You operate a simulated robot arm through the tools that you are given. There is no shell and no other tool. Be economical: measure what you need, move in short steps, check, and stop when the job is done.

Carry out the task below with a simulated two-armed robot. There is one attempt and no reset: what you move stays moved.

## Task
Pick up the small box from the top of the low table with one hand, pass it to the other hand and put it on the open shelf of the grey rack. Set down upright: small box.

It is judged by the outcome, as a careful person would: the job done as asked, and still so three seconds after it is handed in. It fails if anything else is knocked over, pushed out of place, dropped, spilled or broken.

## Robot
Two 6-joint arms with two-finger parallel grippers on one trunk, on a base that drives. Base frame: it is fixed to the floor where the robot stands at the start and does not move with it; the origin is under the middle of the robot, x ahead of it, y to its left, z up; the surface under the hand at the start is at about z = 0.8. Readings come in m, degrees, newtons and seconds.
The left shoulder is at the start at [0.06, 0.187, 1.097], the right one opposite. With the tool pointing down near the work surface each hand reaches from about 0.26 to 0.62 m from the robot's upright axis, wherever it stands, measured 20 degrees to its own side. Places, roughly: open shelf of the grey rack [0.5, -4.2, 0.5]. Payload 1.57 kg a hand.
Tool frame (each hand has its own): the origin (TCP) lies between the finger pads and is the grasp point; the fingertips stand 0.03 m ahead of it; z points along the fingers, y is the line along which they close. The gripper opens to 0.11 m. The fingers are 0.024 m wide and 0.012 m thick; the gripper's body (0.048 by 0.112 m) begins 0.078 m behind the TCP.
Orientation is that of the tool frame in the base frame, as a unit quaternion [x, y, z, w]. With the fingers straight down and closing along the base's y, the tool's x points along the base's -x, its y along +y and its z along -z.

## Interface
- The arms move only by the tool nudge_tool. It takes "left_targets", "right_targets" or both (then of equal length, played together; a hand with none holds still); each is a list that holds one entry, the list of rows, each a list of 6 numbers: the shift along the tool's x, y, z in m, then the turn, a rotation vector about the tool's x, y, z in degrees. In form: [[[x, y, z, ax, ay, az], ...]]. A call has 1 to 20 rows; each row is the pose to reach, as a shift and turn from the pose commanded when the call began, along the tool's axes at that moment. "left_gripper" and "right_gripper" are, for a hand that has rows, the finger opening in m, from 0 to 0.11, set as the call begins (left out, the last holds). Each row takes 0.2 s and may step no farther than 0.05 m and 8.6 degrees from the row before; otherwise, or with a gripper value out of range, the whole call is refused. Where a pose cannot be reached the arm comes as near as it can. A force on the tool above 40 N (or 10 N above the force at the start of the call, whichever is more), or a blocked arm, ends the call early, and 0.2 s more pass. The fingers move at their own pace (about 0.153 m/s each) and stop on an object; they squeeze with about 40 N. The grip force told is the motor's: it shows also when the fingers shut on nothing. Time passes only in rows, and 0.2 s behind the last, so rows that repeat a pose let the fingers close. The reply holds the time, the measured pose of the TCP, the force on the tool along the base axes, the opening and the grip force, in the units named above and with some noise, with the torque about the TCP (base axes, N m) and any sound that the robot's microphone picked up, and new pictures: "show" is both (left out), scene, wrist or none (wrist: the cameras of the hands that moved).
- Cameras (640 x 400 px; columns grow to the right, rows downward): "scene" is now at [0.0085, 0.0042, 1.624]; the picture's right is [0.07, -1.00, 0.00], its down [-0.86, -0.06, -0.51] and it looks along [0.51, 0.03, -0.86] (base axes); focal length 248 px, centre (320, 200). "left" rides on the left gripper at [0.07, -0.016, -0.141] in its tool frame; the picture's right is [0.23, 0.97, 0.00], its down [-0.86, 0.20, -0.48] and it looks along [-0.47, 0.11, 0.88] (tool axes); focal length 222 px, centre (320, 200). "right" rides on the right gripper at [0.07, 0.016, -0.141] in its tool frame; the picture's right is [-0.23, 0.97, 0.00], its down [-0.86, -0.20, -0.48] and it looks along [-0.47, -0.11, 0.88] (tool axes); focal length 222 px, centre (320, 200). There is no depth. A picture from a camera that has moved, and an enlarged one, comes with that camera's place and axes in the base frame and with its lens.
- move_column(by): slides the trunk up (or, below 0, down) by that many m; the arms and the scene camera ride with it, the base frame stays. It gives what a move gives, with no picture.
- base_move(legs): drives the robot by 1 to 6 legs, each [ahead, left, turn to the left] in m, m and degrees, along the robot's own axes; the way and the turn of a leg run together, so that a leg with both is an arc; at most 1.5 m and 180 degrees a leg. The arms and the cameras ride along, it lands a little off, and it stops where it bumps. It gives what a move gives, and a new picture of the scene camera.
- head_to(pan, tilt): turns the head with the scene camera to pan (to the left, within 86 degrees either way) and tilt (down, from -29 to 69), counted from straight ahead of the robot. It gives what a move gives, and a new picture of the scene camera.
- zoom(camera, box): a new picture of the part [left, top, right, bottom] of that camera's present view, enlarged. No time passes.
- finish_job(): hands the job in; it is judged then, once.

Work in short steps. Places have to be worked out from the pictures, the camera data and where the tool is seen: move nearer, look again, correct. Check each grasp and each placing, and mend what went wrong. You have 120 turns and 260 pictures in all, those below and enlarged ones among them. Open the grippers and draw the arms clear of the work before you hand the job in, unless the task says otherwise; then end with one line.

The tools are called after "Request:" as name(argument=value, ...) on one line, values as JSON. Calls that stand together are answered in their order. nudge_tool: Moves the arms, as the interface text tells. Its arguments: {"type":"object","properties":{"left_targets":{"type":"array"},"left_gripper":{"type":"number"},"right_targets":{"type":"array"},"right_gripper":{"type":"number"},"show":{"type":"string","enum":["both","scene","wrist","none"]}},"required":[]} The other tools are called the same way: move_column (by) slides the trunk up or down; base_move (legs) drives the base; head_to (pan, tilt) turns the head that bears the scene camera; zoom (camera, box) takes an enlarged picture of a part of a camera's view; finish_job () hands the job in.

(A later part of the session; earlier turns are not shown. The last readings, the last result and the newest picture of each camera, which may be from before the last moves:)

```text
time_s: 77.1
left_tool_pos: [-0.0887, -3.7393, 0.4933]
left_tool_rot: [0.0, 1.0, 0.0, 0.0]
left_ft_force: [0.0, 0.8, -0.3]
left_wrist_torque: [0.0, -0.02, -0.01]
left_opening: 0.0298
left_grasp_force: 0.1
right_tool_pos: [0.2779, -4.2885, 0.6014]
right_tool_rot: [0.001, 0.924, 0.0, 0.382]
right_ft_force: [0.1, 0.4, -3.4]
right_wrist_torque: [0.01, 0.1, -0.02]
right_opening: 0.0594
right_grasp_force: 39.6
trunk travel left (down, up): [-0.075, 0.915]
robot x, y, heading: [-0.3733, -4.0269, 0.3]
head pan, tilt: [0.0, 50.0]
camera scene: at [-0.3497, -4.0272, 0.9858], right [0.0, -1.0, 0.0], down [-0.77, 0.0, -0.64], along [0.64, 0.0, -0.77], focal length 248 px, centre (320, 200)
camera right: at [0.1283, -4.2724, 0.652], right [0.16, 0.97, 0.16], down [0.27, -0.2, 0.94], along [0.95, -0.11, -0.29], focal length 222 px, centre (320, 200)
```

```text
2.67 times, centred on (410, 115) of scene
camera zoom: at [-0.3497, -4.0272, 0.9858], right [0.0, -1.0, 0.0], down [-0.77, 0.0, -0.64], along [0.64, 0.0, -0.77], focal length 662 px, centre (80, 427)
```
++++++++++
## Written task
Look through the material and say how many lines hold "shelf". Give the number only.

## Answer to the problem
2